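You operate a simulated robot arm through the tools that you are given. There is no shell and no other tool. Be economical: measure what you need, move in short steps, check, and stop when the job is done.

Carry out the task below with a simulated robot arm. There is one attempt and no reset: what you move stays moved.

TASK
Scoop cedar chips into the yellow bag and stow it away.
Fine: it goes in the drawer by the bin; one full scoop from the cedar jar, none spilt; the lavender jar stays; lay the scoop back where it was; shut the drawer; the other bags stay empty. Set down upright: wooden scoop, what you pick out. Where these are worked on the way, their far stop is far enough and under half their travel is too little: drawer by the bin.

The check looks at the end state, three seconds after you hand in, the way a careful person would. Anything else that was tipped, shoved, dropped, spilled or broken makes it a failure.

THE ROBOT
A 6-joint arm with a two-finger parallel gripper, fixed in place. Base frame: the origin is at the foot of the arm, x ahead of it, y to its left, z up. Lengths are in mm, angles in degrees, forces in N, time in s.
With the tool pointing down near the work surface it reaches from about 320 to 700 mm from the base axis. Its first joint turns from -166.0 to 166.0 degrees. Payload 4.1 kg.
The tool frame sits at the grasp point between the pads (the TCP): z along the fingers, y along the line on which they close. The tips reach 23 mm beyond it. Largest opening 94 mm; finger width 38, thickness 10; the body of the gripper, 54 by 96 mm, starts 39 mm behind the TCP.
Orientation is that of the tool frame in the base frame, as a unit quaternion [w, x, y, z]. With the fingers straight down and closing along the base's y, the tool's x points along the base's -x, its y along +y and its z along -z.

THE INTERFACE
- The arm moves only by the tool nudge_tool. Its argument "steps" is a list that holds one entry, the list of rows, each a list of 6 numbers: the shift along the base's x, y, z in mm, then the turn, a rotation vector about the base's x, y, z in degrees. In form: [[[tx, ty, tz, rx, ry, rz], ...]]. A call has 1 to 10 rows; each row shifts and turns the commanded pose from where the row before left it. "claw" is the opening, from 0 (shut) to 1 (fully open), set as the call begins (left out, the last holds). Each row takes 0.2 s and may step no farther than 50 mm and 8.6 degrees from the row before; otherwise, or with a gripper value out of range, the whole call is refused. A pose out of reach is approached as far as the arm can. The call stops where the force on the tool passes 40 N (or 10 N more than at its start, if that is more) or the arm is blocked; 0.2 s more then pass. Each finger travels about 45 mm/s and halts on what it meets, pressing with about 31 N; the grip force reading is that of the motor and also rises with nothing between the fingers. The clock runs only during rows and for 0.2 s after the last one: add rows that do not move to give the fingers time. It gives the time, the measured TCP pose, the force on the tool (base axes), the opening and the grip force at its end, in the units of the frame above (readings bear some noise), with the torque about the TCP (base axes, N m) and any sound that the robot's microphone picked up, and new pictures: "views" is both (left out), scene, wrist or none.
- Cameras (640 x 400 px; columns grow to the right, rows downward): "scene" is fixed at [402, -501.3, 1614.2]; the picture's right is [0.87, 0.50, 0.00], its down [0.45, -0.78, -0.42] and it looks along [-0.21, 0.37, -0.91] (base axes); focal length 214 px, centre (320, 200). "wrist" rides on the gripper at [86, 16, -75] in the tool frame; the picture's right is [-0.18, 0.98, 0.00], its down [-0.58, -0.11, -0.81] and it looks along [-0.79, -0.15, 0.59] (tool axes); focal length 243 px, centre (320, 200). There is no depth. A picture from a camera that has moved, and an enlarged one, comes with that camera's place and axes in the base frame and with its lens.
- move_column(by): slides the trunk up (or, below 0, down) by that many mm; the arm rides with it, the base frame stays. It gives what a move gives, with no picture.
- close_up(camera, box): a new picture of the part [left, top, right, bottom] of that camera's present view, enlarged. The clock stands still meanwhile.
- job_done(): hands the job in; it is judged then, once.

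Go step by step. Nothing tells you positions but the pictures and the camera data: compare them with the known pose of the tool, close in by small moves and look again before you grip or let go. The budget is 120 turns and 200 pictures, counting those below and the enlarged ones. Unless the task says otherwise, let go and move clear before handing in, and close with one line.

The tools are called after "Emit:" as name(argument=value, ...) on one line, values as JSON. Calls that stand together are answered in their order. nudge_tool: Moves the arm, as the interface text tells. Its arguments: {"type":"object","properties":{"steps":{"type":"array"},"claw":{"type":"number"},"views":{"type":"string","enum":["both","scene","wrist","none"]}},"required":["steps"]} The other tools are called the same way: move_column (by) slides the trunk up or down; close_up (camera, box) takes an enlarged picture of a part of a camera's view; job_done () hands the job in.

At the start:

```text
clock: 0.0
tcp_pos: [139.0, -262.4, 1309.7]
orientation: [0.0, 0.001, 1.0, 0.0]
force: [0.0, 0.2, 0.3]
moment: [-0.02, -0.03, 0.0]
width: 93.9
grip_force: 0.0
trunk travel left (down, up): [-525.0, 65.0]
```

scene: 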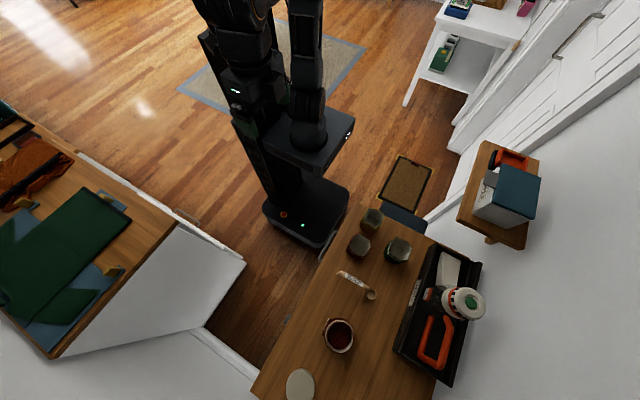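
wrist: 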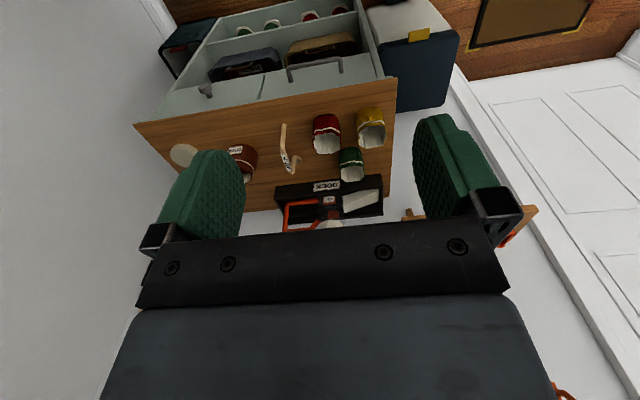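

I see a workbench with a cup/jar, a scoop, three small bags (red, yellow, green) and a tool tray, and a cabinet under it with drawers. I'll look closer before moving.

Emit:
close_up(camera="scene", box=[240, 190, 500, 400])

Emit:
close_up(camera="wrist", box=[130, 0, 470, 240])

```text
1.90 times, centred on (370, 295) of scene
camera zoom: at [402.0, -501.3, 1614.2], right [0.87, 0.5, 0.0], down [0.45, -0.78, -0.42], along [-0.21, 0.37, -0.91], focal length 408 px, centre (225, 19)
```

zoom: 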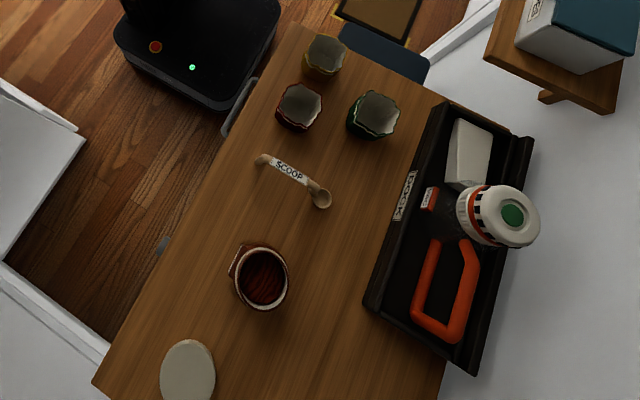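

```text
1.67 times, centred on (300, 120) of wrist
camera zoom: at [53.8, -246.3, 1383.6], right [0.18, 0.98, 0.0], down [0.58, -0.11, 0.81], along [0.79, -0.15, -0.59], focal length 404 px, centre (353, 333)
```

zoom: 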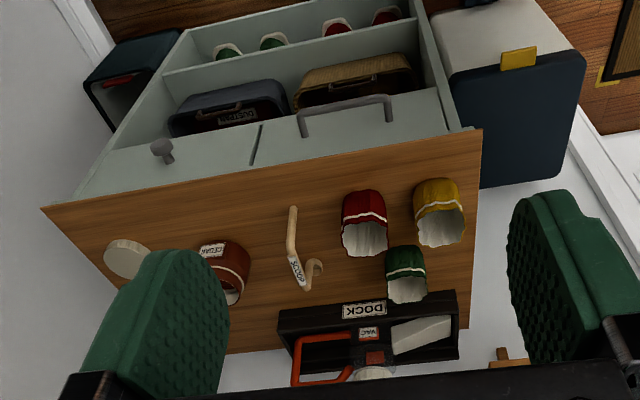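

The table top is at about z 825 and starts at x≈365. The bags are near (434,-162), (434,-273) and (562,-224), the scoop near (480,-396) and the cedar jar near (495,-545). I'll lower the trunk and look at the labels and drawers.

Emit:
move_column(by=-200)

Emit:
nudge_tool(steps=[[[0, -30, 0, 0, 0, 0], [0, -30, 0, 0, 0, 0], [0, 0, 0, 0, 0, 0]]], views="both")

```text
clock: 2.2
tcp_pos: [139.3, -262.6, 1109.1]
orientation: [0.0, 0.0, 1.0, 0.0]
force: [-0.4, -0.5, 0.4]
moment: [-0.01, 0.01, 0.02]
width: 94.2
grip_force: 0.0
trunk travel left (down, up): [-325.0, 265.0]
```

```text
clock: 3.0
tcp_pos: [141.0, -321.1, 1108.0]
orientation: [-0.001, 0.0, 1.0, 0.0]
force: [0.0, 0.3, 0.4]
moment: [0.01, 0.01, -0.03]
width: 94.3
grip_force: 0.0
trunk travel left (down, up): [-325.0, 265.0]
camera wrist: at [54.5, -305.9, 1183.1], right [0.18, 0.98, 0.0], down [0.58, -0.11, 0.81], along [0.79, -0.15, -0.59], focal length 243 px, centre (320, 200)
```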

#### [Challenge]
Isolate the lines above that contain the word "centred" and copy them.

#### [Right answer]
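1.90 times, centred on (370, 295) of scene
1.67 times, centred on (300, 120) of wrist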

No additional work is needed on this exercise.